La date du 30 avril était une date butoir puisqu’elle correspond à l’expiration de la période transitoire de 5 ans (après l’entrée en vigueur du traité d’Amsterdam) au terme de laquelle les Etats membres étaient censés avoir adopté l’ensemble des lois communautaires correspondant au programme défini au sommet de Tampere (octobre 1999), en matière d’asile et d’immigration. Au vu des textes qui ont été adoptés ces derniers mois (la directive relative au regroupement familial, celle relative au statut de résident de longue durée, la directive sur l’accueil des demandeurs d’asile, le règlement Dublin ...) il n’y avait déjà pas de quoi se réjouir (voir le bilan dressé par la CFDA sur la communautarisation du volet asile). Et compte tenu des difficultés que les Quinze avaient, ces derniers mois, à trouver des compromis sur les deux directives qui restaient ("procédures" et "qualification") le fait qu’ils soient en mesure, à la veille de la date limite, d’annoncer leur adoption est mauvais signe.
Voir le CR du JAI 29/4/04, en français

 20 avril 2004 Parlement : l’initiative italienne est caduque
La demande du Conseil d’ajouter l’initiative italienne pour l’organisation de vols communs d’expulsion à l’ordre du jour de la session d’avril 2004 du Parlement européen en tant qu’urgence, ayant été rejetée par les députés ce 20 avril 2004, l’initiative italienne est caduque.
Le Parlement avait déjà rejeté cette initiative le 31 mars 2004, en estimant qu’il était inacceptable que les droits des personnes ainsi expulsées soient décrits dans une annexe non contraignante à la proposition et non dans le dispositif lui-même. Le rapporteur, Mme Adeline HAZAN (PSE, F), avait maintes fois répété que le fait d’organiser des retours groupés de ressortissants de pays tiers, revenait à banaliser le principe de l’expulsion.
Mais la consultation du Parlement européen n’est que "de pure forme"

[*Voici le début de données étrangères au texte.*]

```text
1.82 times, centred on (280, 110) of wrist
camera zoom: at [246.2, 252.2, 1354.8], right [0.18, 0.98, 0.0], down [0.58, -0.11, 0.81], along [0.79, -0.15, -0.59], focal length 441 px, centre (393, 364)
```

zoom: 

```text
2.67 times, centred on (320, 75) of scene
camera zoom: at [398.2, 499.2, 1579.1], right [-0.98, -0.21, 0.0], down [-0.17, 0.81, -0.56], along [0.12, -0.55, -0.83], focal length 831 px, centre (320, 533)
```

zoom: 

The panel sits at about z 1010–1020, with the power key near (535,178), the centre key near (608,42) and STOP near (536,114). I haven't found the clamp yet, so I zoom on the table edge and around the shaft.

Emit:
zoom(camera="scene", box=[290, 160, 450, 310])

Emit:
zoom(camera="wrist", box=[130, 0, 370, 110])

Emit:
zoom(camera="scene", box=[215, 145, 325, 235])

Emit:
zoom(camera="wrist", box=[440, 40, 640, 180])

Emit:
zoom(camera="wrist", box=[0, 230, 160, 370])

 9 mars 2004 : Belgique, charters européens
Réfugiés rapatriés : Un avion Airbus transportant des réfugiés déboutés de leur demande d’asile a décollé ce matin de l’aéroport de Melsbroek. C’est la première fois que la Belgique organise une expulsion collective en collaboration avec les Pays-Bas et le Grand-Duché de Luxembourg. C’est aussi le premier rapatriement forcé depuis la condamnation des anciens gendarmes impliqués dans le décès de Semira Adamu. Une cinquantaine de réfugiés se sont envolés ce matin à bord d’un appareil militaire. Le ministère de l’Intérieur précise qu’il s’agit du premier vol organisé dans le cadre du Bénélux. Le premier rapatriement collectif aussi depuis le procès Adamu et l’accord intervenu ensuite entre policiers et ministère de l’intérieur sur une reprise des éloignements forcés. Les rapatriements avaient été suspendus le 12 décembre dernier, après la condamnation de 4 anciens gendarmes impliqués dans le décès de Sémira Adamu. L’avion a décollé de l’aéroport de Melsbroek avec à son bord des réfugiés et une centaine d’accompagnants, parmi lesquels le professeur Etienne Vermeersch de l’Université de Gand. Il est chargé de faire rapport au ministre Patrick Dewael sur les conditions de ce rapatriement. L’avion ramène en Albanie et au Kosovo des réfugiés refoulés par la Belgique, les Pays-Bas et le Grand-Duché de Luxembourg.

 18 février 2004 : le rapport Hazan rejette le principe des charters
Le Rapport Hazan a été voté à l’unanimité moins une voix en Commission Liberté, droits des citoyens, Justice et Affaires intérieures du Parlement européen. Ce rapport rejetait le principe des Vols Charters.

 18 février 2004 Belgique : débat à la Chambre
Belgique : échanges à la Chambre des représentants de Belgique entre Mme Marie Nagy, députée du groupe écologiste et M. Vincent Van Quickenborne, secrétaire d’Etat.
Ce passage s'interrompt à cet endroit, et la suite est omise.